An interesting debate popped up on Carrots ‘N’ Cake the other day about how much exercise is too much and what constitutes exercise addiction. The debate arose in response to Jillian Michaels telling Self magazine that anybody who exercises for more than six hours a week “definitely may have an exercise addiction.”
Things got a little heated, with some commenters turning it into a personal attack on the blogger’s lifestyle. Personal attacks aside, it made for an interesting read and really got me thinking about what distinguishes the dedicated exerciser from the addict.
Generally speaking, I agree with Jillian that anyone who exercises for more than six hours a week is likely overdoing it. I realize there are some people – professional or recreational athletes, marathoners or fitness professionals, for example - who often work out for over an hour a day but I’m talking about the average person who works out to look good and stay healthy. I just don’t see how anyone with a full-time job and/or a family to raise could find time to work out for more than six hours a week, even if they genuinely wanted to, without neglecting other areas of their lives.
Back when I was living the dream of part-time employment, I occasionally worked out twice a day but that was because I literally had nothing better to do. Now that I work full-time, getting an hour of physical activity most days a week takes a lot of planning and commitment.
Which brings me to an interesting comparison that came up a few times in the discussion – if exercise is really just an enjoyable hobby like some fitness enthusiasts claim, why are people waking up at the crack of dawn to do it? With most hobbies, you find time to do them, you don’t plan your life around them.
Personally, I think this is an invalid argument because unlike knitting or reading, exercise is necessary for your health and physical appearance, which is what distinguishes it from other hobbies. I enjoy working out but would I do it six days a week if it didn’t have so many physical benefits? Probably not. There are days when I don’t feel like going to the gym but I go anyway because I know it’s good for me after sitting in a chair for eight hours. On those days, it sucks but it’s only an hour and I usually feel good once I get started.
But exercise differs from other hobbies in another important way – too much of it can harm your body. This is another reason why I can’t fathom doing much more than six hours a week. Your body needs rest to recover and, for me, that just wouldn’t be possible without a rest day or two.
Despite these distinctions, exercise does have one thing in common with other hobbies – it can turn into an unhealthy obsession if it gets in the way of other aspects of your life. Are you bailing on friends so you can get in a workout? Do you avoid making plans at specific times because that’s when you usually go to the gym? Exercise is important, but it shouldn’t be the number one priority in your life. I’m pretty dedicated to sticking to my scheduled workouts, but I’ll cancel or re-schedule a workout to hang with a friend I haven’t seen in awhile or if other, more important responsibilities get in the way.

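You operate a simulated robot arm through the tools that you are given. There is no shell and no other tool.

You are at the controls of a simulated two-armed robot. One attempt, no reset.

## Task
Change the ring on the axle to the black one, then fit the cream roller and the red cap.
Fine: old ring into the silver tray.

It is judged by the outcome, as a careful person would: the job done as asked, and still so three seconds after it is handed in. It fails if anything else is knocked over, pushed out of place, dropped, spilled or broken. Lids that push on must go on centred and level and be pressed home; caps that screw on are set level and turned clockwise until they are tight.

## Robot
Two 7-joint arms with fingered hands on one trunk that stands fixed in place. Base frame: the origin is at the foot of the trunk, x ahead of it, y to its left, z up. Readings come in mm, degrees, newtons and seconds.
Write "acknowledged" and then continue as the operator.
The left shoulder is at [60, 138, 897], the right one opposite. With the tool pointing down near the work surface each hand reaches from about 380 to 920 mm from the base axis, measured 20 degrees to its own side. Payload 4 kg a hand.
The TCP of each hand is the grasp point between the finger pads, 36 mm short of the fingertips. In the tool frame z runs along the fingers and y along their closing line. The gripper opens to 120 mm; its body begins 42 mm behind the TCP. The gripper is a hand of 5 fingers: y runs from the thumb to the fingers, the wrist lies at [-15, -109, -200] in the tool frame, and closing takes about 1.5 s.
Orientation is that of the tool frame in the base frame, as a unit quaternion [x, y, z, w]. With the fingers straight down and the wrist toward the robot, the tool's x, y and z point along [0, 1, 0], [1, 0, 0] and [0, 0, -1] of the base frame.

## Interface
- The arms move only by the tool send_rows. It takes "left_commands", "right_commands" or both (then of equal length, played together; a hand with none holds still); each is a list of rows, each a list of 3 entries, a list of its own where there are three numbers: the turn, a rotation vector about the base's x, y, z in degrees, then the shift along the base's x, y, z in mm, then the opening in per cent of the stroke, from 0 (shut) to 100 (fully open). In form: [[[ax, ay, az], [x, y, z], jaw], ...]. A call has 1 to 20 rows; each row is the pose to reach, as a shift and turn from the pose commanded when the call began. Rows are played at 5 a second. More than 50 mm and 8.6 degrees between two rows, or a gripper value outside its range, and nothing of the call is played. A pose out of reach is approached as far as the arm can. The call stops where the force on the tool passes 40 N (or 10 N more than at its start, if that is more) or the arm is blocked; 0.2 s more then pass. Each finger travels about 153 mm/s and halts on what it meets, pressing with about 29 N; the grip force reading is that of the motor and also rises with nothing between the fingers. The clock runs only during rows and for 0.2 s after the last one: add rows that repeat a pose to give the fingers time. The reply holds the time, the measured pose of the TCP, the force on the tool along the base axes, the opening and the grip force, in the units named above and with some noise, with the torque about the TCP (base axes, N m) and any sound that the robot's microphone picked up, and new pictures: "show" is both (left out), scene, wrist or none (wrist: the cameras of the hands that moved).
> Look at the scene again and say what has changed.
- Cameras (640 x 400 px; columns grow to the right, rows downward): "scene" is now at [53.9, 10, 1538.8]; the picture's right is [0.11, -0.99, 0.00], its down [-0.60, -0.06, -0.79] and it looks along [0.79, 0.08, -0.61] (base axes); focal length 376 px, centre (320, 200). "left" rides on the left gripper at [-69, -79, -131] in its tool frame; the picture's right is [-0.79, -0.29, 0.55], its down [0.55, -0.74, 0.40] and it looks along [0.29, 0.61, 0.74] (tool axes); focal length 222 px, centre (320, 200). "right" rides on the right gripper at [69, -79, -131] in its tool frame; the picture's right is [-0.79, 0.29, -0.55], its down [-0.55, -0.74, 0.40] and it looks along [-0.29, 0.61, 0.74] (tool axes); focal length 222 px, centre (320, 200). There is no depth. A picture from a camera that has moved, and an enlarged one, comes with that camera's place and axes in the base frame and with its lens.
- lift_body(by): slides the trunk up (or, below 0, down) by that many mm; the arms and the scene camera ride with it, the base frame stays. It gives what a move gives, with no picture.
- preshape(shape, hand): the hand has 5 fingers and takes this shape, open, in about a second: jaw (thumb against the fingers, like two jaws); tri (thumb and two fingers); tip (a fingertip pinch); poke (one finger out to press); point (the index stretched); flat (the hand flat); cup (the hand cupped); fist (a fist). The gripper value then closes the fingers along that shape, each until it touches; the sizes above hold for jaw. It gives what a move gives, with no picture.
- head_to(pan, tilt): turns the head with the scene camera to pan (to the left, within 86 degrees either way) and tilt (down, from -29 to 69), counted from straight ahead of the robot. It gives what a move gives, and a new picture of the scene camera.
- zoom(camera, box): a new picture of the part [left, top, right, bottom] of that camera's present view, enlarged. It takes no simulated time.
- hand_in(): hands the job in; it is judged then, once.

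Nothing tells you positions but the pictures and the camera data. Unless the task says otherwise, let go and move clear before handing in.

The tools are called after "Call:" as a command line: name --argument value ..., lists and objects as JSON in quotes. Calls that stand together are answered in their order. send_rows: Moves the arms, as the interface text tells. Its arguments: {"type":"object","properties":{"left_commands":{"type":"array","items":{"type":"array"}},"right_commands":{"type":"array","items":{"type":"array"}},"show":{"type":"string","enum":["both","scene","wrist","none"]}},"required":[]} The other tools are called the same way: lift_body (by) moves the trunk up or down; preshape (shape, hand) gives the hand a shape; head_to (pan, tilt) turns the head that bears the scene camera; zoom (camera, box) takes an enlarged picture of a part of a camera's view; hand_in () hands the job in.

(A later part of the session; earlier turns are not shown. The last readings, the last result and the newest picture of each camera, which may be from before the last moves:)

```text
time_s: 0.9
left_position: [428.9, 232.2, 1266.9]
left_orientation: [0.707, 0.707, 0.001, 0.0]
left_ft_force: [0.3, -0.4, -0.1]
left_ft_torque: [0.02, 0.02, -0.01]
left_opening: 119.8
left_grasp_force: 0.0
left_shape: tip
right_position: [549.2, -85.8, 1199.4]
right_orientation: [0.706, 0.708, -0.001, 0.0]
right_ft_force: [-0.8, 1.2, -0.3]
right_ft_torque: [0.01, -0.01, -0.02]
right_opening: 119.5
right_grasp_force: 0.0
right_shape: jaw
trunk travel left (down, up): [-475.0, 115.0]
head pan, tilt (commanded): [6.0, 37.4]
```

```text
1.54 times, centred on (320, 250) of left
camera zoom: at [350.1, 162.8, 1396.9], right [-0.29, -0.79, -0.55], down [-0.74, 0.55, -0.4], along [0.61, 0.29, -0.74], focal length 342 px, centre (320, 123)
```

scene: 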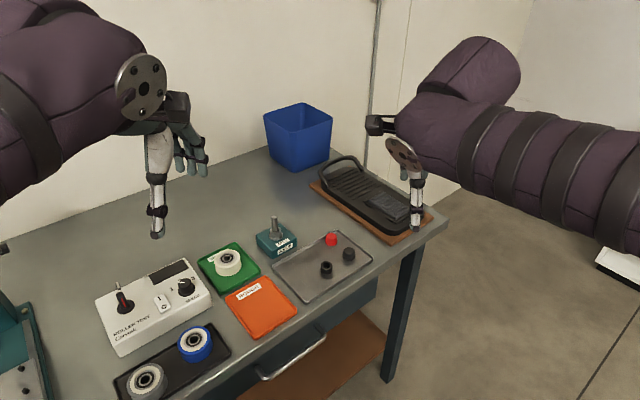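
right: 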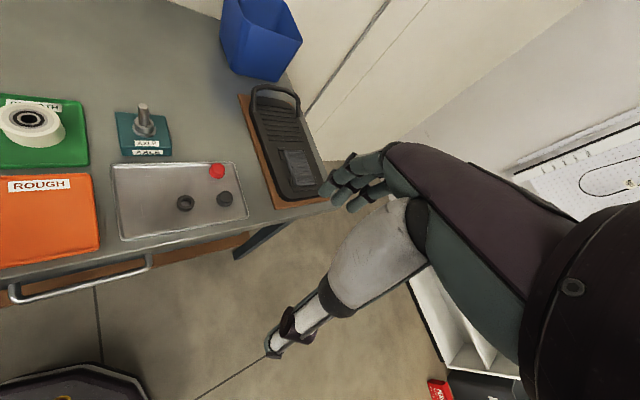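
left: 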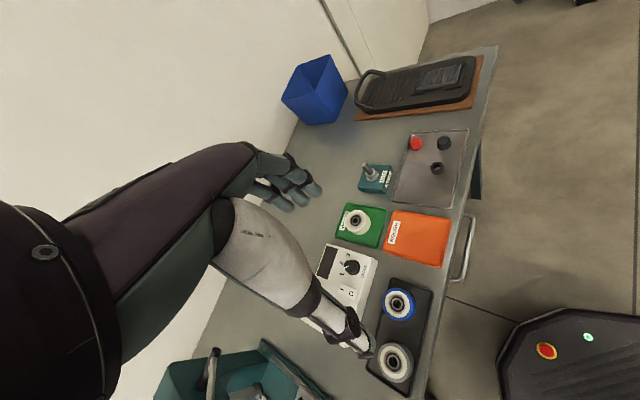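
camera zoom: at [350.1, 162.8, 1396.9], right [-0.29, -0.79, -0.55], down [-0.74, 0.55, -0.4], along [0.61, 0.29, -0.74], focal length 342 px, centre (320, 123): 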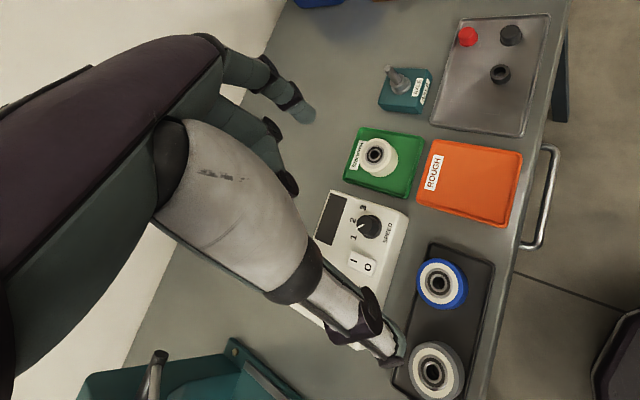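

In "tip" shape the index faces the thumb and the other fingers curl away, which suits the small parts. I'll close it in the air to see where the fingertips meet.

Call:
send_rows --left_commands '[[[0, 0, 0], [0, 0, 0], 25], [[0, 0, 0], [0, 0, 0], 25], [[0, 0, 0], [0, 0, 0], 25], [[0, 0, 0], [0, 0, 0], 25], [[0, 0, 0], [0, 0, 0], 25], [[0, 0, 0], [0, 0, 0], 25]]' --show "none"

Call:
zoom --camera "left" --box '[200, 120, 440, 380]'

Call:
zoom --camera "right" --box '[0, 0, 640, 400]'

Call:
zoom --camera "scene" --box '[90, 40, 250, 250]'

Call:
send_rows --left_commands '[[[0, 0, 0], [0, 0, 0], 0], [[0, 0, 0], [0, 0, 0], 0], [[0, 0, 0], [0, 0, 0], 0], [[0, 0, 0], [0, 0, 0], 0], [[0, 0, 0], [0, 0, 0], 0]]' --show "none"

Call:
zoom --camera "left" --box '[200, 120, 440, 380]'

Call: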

Which brings me to my final point – how do you feel when you miss a workout? I think this is the best way to determine whether you fall into the “dedicated” or “obsessed” camp. If missing a workout fills you with great anxiety or guilt, you’re probably veering towards the crazy side of the spectrum. If you work out either for fun or for health, or some combination of the two, then a missed workout should be mildly disappointing, not life shattering. You’ll get to do it the next day, after all.
That being said, I do think there are those who are too lazy or lack the commitment to work out regularly who will cast aspersions on the habitual exerciser to make themselves feel better.
If you exercise regularly, you’ve likely encountered this type – they’ll call you obsessed or imply that you don’t have a life because of how often you work out. But as long as you know you’re not overtraining or neglecting other areas of your life for the sake of fitness, I say ignore these people and keep doing you.
So those are my two cents. What do you think?
What distinguishes the dedicated exerciser from the addict? Barring special circumstances, is someone who works out for more than six hours a week overdoing it?